2. The method of claim 1, including attaching a gap closure batten between the confronting ends of the remaining adjacent panel and the new panel.
3. The method of claim 1, said step of restoring the structural integrity of the border frame and end covering including removing a portion of the length of the adjacent end of the border frame of the remaining adjacent panel, removing a longer portion of the adjacent end covering of the remaining adjacent panel, adding to the new panel an integral end covering and an integral border frame extending from the new panel respective lengths corresponding to the removed lengths of the end covering and border frame of the adjacent panel, and securely fastening the extended length of end covering and border frame to the remaining adjacent panel.
4. The method of claim 3, said step of securely fastening the extended lengths of end covering and border frame to the remaining adjacent panel including bonding abutting surfaces.
5. The method of claim 4, the end covering having opposite flanges overlying the face sheets of the panels, said step of securely fastening the extended lengths of end covering and border frame to the remaining adjacent panel including driving mechanical fasteners through the end covering flanges, through the side face sheets and into the foam core.
6. The method of claim 3, the end covering having opposite flanges overlying the face sheets of the panels, said step of securely fastening the extended lengths of end covering and border frame to the remaining adjacent panel including driving mechanical fasteners through the end covering flanges, through the side face sheets and into the foam core.
7. A lightweight, modular panel, insulated door comprising:
a plurality of modular panels, each having a rigid insulation foam core, a wooden structural border frame extending along free ends of each panel and protruding into the ends of the panel, face sheets on opposite sides of the foam core, end coverings covering the border frame and having opposite side flanges overlying each face sheet to a depth adequate to overlie the foam core, means for fastening the border frame, face sheets and end covering to the foam core, said fastening means including mechanical fasteners abutting against the outside surface of the flanges of the end coverings and extending through the face sheets and a substantial distance into the foam core, said fasteners being located at closely spaced intervals around the door, and means for joining adjacent panels to form a rigid integral door.
8. The door of claim 7, said means for joining adjacent panels including a spline bonded to the confronting cores of adjacent panels.
9. The door of claim 8, said means for joining adjacent panels including extending the border frames and end covering of aligned panel ends to cover the entire door so that ends of the panels are joined by a continuous border frame and end covering.
10. The door of claim 7, said means for joining adjacent panels including extending the border frames and end covering of aligned panel ends to cover the entire door so that ends of the panels are joined by a continuous border frame and end covering.
Description
BACKGROUND OF THE INVENTION

1. Field of the Invention

This invention pertains to insulated doors of the type used in refrigerated or controlled environment storage warehouses.

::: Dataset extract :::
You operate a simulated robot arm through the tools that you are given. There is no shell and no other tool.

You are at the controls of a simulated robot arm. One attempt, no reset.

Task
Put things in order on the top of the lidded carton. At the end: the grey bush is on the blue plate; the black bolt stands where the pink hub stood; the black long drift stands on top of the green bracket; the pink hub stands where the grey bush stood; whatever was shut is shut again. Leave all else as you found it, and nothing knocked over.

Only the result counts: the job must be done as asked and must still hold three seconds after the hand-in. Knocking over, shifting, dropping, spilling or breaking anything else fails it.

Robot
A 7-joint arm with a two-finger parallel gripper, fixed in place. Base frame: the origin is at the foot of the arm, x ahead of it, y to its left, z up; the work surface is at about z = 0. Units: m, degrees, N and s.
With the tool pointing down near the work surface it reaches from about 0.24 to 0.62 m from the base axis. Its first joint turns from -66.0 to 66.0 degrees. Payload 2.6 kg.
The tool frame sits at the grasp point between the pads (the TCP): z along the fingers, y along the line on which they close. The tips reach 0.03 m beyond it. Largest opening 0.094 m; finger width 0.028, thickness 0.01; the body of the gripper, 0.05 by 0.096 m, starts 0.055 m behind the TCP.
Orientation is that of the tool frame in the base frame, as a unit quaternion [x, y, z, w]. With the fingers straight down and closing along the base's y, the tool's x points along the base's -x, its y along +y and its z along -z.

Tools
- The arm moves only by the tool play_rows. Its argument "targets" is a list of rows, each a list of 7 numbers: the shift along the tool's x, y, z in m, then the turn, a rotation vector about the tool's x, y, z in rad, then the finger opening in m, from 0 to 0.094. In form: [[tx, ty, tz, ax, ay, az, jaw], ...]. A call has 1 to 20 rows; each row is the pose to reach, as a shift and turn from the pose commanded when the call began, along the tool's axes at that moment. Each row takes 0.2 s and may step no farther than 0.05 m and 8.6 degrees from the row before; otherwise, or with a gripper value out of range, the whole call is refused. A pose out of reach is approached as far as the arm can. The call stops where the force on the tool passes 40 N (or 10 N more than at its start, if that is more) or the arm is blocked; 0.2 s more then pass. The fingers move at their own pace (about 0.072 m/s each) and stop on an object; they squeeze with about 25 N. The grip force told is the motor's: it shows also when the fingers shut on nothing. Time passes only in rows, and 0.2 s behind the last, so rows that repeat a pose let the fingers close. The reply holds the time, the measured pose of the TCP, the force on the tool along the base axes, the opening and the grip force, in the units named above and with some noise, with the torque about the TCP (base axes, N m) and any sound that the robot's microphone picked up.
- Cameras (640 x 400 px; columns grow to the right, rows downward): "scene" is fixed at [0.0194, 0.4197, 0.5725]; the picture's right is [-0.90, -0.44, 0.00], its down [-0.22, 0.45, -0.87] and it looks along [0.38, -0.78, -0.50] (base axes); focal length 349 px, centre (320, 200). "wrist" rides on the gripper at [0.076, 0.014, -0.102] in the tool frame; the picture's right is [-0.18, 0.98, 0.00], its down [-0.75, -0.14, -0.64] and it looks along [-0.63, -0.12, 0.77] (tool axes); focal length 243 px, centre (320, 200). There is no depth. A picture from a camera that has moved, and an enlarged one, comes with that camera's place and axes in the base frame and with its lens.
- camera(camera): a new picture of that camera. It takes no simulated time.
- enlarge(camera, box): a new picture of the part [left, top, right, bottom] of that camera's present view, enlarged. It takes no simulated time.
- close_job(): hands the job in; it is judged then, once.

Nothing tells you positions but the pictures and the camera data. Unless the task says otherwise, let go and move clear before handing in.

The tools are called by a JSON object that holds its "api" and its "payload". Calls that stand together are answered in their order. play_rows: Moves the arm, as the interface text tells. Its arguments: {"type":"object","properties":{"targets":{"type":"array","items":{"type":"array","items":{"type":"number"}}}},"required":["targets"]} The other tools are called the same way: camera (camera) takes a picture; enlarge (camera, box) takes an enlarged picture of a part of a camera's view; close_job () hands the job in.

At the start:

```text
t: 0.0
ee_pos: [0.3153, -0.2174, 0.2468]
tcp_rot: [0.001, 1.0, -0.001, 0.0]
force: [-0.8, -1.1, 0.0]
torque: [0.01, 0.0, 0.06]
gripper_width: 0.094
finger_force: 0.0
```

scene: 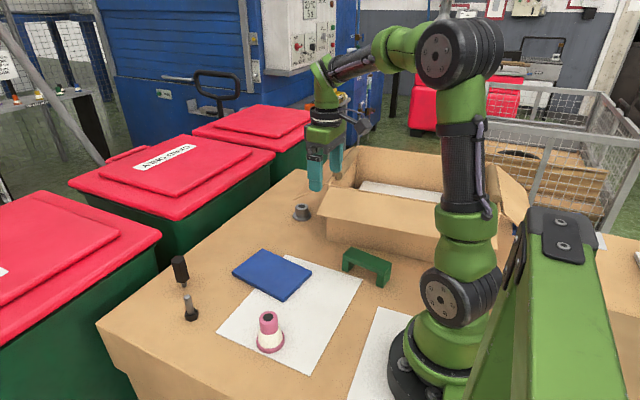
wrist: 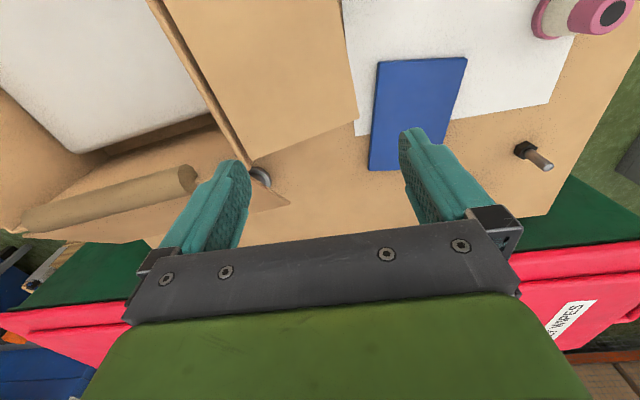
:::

2. Description of the Prior Art

Warehouses for storing perishable commodities, such as apples, have long had the need for insulated doors to seal the interior of the warehouse from outside temperature, atmosphere or both. Some of these doors must be large enough to accommodate large forklift trucks carrying the commodity into or out of the warehouse.

The operator's visibility is poor with a loaded forklift truck. Furthermore, some of the large doors are automatically operated to open and close in the minimum amount of time to minimize the loss of the controlled temperature or gaseous environment within the warehouse. As a result, doors are frequently being hit by the loaded forklift carrier due to various circumstances, such as a door closing after the passage of a first loaded forklift into the path of an oncoming second loaded forklift.

Although the damage to the door generally occurs at the lower end of the door, heretofore the damage has required replacement of the entire door to maintain the tight insulating and atmosphere-sealing capability of the door critical to operation of the warehouse. Prior art doors are most commonly made of plywood and weigh approximately five to seven pounds per square foot; thus a ten foot by twelve foot door will frequently weigh as much as 720 pounds and require mechanized equipment plus a crew of at least three men to replace the door. This, of course, is expensive and requires long periods of delay in replacing the door due to the lack of the equipment or available workmen for replacement.

SUMMARY OF THE INVENTION

It is an object of this invention to provide a lightweight insulated door that can be handled by two workmen without special equipment.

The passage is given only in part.